Le sue braccia alzate sotto il cielo di Spagna sono ancora il simbolo di un’Italia ardita e vincente. Quelle braccia sono di Paolo Rossi, tanto magre che si fa fatica a capire da dove prendesse tutta quella forza. Era un ragazzo come tutti, così lo ha definito Antonello Venditti a poche ore dalla sua scomparsa. Perché Paolo Rossi non c’è più, si è spento a 64 anni dopo una lunga malattia.
Era un ragazzo come tutti perché tutti potevano sognare di essere come lui. Il più umano degli eroi, con un nome così comune e quelle gambe così esili ma capaci di cose fuori dal mondo. Paolo Rossi è diventato poi Pablito, eroe di una nazionale e di una nazione dopo la vittoria al Mondiale di Spagna dell’82.
Eppure a quel mondiale ha rischiato di non esserci per tanti motivi: per alcuni infortuni che lo avevano frenato nelle stagioni precedenti, soprattutto per lo scandalo calcioscommesse che lo ha fermato per quasi un anno. Ala guida di quell’Italia c’era Enzo Bearzot, disposto a tutto pur di aspettarlo. Anche di lasciare a casa il capocannoniere della stagione appena conclusa: Roberto Pruzzo, autore di 22 gol con la maglia della Roma.
Sotto il sole di Spagna Rossi è partito in sordina, poi è esploso all’improvviso: uno, due, tre gol: tutti al Brasile più forte di sempre. Nella partita che ha proiettato lui e l’Italia nell’Olimpo dei più grandi. Da lì non si è più fermato: ha fatto centro in semifinale e in finale con la Germania, è diventato simbolo della Nazionale campione del mondo.

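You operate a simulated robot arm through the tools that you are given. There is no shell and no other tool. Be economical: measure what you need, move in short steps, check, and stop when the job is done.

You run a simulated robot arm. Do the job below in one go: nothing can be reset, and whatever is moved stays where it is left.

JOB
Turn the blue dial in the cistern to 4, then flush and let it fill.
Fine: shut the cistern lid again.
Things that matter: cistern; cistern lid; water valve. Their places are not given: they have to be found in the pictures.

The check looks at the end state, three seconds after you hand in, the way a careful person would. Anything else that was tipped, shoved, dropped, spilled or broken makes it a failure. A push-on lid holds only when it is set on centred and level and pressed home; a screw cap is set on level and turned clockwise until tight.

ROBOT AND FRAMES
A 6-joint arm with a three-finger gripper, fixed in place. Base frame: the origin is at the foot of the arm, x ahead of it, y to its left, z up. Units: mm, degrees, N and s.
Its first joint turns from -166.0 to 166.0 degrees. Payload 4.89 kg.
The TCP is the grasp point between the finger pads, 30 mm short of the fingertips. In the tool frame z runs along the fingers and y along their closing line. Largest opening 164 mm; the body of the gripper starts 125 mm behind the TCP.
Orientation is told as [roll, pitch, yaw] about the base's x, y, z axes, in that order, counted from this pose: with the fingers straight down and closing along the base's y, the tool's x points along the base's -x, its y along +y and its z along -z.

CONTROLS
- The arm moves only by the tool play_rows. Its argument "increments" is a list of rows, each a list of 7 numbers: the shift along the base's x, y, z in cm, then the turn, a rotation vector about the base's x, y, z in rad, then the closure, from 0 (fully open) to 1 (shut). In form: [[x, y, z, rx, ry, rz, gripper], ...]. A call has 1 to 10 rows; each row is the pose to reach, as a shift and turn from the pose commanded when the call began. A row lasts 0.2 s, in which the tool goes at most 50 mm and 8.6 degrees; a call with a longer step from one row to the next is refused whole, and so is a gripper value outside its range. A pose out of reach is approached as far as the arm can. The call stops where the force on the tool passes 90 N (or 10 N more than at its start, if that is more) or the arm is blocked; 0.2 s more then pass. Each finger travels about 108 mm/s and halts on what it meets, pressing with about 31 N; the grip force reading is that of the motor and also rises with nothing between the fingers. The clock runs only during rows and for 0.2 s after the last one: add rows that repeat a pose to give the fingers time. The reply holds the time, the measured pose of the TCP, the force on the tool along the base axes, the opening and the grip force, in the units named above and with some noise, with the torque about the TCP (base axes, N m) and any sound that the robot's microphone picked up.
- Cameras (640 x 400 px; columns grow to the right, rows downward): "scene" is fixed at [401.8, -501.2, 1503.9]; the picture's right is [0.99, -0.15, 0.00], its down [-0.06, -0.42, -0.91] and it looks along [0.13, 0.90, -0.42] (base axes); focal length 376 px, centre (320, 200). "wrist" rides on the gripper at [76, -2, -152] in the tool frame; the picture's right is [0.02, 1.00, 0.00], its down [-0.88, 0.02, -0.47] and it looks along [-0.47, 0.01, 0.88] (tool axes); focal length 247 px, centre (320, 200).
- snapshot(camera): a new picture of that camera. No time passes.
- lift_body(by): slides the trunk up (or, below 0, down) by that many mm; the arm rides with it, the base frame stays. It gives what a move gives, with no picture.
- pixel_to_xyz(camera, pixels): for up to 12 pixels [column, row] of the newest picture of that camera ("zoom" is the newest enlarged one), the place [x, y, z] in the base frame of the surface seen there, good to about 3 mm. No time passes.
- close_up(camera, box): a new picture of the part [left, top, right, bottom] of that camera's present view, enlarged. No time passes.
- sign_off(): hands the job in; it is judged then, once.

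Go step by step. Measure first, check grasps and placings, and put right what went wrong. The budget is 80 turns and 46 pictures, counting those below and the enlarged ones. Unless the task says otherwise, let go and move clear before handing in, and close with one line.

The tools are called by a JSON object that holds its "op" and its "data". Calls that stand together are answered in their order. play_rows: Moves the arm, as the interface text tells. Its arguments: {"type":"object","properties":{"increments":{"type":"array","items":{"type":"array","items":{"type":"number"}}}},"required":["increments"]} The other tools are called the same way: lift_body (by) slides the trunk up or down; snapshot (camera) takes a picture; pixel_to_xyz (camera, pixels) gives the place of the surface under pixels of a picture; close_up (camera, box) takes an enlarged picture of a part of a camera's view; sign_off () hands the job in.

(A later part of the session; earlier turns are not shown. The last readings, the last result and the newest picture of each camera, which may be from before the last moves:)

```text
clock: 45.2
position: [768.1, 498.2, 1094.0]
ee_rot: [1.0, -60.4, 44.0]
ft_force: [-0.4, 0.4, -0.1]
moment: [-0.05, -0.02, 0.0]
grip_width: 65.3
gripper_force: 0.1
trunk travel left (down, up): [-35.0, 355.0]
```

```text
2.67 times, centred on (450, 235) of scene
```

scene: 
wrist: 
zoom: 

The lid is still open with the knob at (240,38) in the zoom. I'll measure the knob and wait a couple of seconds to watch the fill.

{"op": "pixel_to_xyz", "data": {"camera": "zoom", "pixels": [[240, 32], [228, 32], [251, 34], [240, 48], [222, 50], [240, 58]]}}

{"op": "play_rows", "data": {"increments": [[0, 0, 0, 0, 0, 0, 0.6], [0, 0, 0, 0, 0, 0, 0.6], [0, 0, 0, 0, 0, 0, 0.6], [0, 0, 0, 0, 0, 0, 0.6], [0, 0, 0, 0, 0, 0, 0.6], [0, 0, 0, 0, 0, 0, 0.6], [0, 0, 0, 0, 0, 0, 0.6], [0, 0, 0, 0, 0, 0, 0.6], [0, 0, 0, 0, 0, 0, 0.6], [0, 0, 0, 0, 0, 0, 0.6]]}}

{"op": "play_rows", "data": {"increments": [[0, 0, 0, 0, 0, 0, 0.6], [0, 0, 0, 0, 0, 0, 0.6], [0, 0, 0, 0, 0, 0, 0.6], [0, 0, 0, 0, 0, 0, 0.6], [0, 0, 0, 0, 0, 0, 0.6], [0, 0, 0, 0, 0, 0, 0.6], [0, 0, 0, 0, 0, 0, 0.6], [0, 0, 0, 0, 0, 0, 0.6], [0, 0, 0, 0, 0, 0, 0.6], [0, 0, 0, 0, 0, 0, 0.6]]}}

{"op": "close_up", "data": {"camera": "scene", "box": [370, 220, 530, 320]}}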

Era uno dei preferiti del presidente Sandro Pertini, che gli suggeriva di stare attento alle gambe quando l’arbitro si girava. Il resto della sua vita lo ha dedicato al calcio, anche se l’idea di fare il tecnico non lo ha mai intrigato. Preferiva osservare e commentare come opinionista televisivo. Anche in quel contesto mai sopra le righe, sempre pacato. Non faceva pesare il suo nome, così comune ma allo stesso tempo importante. Scolpito, oggi più che mai, nella storia del calcio.